Retype the material in full, keeping every word the same.

## SUPPLIED MATERIAL
────────────────────────────────────────

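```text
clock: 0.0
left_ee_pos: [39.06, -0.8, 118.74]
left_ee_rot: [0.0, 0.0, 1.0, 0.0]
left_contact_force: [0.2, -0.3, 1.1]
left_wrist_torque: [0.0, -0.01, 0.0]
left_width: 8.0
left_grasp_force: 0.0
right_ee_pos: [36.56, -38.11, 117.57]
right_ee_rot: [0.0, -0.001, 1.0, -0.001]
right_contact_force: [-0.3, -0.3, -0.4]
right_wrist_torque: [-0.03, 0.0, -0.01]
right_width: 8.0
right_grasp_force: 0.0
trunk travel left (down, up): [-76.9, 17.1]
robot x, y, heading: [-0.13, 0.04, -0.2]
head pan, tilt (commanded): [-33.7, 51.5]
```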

────────────────────────────────────────

## SOLVED EXERCISE
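```text
clock: 0.0
left_ee_pos: [39.06, -0.8, 118.74]
left_ee_rot: [0.0, 0.0, 1.0, 0.0]
left_contact_force: [0.2, -0.3, 1.1]
left_wrist_torque: [0.0, -0.01, 0.0]
left_width: 8.0
left_grasp_force: 0.0
right_ee_pos: [36.56, -38.11, 117.57]
right_ee_rot: [0.0, -0.001, 1.0, -0.001]
right_contact_force: [-0.3, -0.3, -0.4]
right_wrist_torque: [-0.03, 0.0, -0.01]
right_width: 8.0
right_grasp_force: 0.0
trunk travel left (down, up): [-76.9, 17.1]
robot x, y, heading: [-0.13, 0.04, -0.2]
head pan, tilt (commanded): [-33.7, 51.5]
```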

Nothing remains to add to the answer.